‘From Life’ Lets You Go Inside Artists’ Heads

hate to sound like an unimaginative Tinder profile but I do enjoy going to art galleries. Switching off my phone, putting away my camera and strolling around in silence, staring at pieces of work that have existed for two years or two hundred years.
 
You can appreciate the skill that is required to produce something beautiful, but what’s more interesting is often the vision that compelled a painter or sculptor to pick up a brush, pencil or rasp and create something new. And there is only so much a caption beside a painting, or a curator’s audio guide, can convey of the story behind those works. Virtual reality is offering a new way to tell that story and it could be the next big step to bringing the artists and their fans much closer together.
 
The From Life exhibition, which runs from December 2017 to March 2018, takes place across the Sackler Wing of Galleries and Tennant Gallery in the Royal Academy of Arts in London.

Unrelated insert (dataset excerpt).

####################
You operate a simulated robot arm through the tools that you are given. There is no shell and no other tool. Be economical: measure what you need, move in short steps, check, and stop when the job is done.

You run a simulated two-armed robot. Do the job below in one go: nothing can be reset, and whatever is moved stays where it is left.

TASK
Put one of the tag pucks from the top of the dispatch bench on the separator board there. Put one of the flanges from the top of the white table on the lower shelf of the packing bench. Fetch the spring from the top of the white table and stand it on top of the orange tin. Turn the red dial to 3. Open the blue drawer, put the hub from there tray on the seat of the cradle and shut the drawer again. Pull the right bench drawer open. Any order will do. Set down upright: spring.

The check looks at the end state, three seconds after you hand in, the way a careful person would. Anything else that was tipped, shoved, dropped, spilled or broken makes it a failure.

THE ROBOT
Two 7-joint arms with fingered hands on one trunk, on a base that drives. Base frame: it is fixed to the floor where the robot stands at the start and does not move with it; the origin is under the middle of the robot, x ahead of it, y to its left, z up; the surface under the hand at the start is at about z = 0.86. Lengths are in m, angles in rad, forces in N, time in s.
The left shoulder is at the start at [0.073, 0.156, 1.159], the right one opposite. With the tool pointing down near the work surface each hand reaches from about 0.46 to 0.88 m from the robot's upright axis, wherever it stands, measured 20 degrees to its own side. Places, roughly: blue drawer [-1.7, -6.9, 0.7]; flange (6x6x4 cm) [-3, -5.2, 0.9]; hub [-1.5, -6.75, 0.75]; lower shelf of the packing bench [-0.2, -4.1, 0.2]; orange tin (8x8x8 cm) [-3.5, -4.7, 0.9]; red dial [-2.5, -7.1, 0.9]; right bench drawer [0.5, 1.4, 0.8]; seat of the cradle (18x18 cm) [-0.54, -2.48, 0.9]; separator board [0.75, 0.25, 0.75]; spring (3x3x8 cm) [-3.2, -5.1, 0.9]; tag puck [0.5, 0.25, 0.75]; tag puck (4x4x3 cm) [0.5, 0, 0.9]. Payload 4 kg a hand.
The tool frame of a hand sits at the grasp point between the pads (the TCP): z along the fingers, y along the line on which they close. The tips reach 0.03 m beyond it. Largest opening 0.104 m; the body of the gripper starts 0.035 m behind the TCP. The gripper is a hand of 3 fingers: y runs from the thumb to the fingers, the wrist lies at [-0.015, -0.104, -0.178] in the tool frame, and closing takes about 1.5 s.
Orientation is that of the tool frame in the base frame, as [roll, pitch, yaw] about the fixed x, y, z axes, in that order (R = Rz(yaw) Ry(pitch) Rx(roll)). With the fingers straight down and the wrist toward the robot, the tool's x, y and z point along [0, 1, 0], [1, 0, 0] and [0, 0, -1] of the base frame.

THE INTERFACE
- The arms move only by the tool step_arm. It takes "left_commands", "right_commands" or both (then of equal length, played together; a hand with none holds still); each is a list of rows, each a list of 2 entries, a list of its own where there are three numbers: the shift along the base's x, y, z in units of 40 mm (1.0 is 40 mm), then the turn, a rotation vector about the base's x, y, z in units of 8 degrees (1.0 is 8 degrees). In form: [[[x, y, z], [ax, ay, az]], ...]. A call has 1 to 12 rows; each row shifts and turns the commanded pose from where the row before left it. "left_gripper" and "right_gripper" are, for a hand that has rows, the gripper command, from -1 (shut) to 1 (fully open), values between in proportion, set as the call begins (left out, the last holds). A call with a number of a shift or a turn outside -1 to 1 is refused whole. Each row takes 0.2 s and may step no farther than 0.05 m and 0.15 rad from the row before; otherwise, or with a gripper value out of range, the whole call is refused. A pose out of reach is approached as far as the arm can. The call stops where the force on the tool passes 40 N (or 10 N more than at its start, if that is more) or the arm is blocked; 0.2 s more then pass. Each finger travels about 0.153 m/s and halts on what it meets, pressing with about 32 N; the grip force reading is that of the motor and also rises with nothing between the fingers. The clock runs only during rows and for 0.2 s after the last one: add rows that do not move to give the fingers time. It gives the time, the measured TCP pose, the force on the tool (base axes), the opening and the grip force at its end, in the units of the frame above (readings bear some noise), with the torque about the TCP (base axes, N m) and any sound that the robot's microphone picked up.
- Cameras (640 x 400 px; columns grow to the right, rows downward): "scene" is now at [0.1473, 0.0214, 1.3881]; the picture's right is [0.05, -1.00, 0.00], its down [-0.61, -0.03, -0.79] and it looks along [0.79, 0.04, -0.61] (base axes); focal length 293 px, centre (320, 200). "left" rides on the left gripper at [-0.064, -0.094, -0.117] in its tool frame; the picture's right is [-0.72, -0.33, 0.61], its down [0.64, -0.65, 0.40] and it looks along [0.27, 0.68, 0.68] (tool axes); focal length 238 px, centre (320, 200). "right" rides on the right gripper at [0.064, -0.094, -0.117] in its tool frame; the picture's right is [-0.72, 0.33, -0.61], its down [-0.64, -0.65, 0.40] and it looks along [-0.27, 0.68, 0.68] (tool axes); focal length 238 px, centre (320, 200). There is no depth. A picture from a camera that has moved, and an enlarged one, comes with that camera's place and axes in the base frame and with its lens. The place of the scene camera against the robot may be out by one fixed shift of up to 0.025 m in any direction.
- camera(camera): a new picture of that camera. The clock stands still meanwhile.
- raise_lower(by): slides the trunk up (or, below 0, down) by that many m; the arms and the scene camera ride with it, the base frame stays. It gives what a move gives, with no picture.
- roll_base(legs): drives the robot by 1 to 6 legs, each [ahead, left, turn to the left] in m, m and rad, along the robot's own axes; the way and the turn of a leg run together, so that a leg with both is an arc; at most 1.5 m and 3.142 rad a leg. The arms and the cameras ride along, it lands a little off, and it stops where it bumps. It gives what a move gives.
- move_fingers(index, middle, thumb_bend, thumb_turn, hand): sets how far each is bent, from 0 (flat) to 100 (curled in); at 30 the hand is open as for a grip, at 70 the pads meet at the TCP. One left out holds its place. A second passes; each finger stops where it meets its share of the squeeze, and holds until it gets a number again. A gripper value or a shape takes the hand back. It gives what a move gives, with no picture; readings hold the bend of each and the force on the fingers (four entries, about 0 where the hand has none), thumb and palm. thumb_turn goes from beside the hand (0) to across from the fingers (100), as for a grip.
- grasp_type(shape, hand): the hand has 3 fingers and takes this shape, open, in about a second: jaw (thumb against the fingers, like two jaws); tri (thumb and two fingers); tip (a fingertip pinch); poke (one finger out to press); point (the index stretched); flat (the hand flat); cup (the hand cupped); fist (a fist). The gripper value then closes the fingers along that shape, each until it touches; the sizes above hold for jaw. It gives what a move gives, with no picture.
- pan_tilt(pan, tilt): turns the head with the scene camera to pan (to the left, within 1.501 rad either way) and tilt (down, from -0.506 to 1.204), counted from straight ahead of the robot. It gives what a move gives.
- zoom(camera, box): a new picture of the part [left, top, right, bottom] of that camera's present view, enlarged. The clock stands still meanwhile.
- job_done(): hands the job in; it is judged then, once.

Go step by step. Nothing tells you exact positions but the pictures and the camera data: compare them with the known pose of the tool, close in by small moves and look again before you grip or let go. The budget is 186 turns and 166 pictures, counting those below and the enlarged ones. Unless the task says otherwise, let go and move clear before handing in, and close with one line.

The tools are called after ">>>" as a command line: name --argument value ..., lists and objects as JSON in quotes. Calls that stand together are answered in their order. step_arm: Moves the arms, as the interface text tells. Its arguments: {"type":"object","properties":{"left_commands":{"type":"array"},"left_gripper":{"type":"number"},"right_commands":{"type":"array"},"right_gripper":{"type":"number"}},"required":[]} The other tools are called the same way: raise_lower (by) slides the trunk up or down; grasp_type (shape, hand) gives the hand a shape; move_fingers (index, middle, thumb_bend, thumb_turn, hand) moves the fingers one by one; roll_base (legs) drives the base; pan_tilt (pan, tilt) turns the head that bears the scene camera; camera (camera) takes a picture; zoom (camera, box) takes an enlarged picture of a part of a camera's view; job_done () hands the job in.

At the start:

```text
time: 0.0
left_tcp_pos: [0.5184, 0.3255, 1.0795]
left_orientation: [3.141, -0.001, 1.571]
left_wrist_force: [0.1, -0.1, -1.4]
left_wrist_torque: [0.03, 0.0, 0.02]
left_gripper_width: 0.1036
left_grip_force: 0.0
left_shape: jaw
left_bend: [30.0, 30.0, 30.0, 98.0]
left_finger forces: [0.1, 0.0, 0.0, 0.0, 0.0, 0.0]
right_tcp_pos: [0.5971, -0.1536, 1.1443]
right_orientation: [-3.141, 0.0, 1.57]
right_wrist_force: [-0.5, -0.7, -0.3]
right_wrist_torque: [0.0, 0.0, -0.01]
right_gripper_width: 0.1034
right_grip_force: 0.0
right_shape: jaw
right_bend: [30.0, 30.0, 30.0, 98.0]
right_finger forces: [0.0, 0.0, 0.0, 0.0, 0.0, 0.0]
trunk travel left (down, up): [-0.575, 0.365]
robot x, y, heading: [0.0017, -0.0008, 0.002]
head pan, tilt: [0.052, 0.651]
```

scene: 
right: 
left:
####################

Taking the short lift ride up to the second floor of the RA building and walking through to the first of those two spaces, curator Adrian Locke is already in full flow bringing some context to a collection that explores creative encounters of the human body.
 
In the first space I see 18th century artworks before entering a room filled with life drawings. Iggy Pop is the high profile life model and all of these drawings were taken from Jeremy Deller’s Iggy Pop Life Class, which took place in the Brooklyn Museum in 2016. The From Life exhibition is a step through time and is concerned with how artists’ interpretations of the body have evolved thanks to the tools and the technology that have been available to create those interpretations.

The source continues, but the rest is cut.